A spokeswoman for the department said yesterday that the tragedy was more the result of a relapse of mental illness than a long-term family dispute.

'The woman was treated and discharged by Castle Peak Hospital,' she said. 'There are social workers in schools to take care of the children's emotional problems, but sometimes a tragedy is an accident that can't be prevented despite all precautionary measures.'

But welfare sector legislator Fernando Cheung Chiu-hung said cases of this type could be better assessed if the government at least adopted a case management system in which a social worker is assigned to follow cases on a family basis, rather than the current 'fragmented' system where separate social workers tend to individuals' problems.

'A family on social subsidies whose mentally ill mother needs to support two children with little assistance from her terminally ill husband who lies in hospital ... how can anyone not find this a high-risk case urgently in need of support?'

Sam Leung Kin-hung, chairman of the department's social workers' union, said each medical social worker handles an average of 450 cases every year, and together they simply cannot afford to offer long-term after-care services to these patients.

'A medical social worker can only handle at most 60 cases at the same time, which means they would need to keep closing old files if they need to handle all 450 cases referred to them by doctors in one year,' Mr Leung said.
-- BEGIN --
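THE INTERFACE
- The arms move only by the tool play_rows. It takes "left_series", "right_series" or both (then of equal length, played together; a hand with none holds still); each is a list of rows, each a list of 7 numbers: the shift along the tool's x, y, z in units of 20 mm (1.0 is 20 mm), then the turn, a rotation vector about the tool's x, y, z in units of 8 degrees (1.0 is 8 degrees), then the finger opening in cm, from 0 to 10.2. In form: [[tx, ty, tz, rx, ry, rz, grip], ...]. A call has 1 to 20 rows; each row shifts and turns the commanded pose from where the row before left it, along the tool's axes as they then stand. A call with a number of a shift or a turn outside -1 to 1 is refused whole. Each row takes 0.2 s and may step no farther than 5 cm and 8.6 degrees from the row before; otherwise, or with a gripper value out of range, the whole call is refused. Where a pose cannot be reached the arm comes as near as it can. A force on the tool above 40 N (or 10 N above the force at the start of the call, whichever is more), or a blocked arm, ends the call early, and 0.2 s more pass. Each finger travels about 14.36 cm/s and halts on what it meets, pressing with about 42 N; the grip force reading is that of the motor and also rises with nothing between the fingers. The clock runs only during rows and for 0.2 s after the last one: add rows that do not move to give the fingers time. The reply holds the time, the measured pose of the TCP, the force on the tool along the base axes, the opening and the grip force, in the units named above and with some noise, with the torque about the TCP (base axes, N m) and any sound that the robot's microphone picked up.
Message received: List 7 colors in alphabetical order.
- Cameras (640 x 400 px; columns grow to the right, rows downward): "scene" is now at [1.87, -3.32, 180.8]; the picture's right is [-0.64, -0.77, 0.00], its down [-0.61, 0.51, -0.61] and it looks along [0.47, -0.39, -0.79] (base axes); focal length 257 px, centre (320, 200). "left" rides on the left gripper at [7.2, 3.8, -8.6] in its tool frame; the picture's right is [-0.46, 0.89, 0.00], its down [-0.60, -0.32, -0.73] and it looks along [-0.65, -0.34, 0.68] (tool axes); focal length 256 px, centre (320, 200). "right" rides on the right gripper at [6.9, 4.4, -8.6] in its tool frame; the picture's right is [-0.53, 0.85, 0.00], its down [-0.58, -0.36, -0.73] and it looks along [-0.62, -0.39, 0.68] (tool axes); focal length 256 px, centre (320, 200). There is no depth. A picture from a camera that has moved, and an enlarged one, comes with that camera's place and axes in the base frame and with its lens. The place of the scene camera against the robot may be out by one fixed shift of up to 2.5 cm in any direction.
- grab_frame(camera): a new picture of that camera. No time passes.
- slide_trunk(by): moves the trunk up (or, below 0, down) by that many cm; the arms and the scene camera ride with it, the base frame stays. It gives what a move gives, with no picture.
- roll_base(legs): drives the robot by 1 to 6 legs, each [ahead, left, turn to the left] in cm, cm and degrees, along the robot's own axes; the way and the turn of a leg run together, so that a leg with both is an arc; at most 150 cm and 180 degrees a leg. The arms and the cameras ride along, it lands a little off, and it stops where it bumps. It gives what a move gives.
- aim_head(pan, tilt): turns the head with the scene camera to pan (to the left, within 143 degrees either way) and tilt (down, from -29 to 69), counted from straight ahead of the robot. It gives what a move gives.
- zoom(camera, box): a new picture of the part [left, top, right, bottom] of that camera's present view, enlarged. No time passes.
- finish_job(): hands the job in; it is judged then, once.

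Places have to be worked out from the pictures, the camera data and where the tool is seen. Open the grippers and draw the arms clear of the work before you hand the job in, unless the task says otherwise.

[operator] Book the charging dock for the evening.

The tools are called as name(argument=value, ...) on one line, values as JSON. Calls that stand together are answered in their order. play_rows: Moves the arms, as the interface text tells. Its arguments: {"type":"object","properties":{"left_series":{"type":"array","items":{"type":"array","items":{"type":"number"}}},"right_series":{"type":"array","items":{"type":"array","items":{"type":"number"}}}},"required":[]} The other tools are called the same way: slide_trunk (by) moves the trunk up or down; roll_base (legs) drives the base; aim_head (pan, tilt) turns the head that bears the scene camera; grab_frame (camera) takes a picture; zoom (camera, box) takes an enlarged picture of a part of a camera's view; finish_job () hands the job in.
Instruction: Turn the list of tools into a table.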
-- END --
By closing files, they would assess if the patient has other problems in need of attention from different family centres, but Mr Leung said in many cases they may not be able to identify the gravity of the problem if the patient failed to say anything that raises a mental alert.

Latest figures by the Social Welfare Department show that the number of comprehensive social security allowance cases on ill health has risen steadily from 23,855 in September 2005 to 24,221 one year later, and continued to climb to 24,563 in September this year.

Even though there was no breakdown by the type of illness, Yuen Long district councillor Leung Che-cheung said the number of mental patients on social welfare in Tin Yiu Estate was on the rise.

'There is at least one case every month involving domestic violence or disturbances to the neighbourhood by mental patients, but police can do nothing as they cannot force them to see the doctor.'

The department said it would start a pilot scheme with NGOs and the Hospital Authority within a month to identify mental patients who refuse to seek treatment.

An outreach team of medical officers and social workers would offer free counselling to these patients upon referral from doctors, community centres or social workers.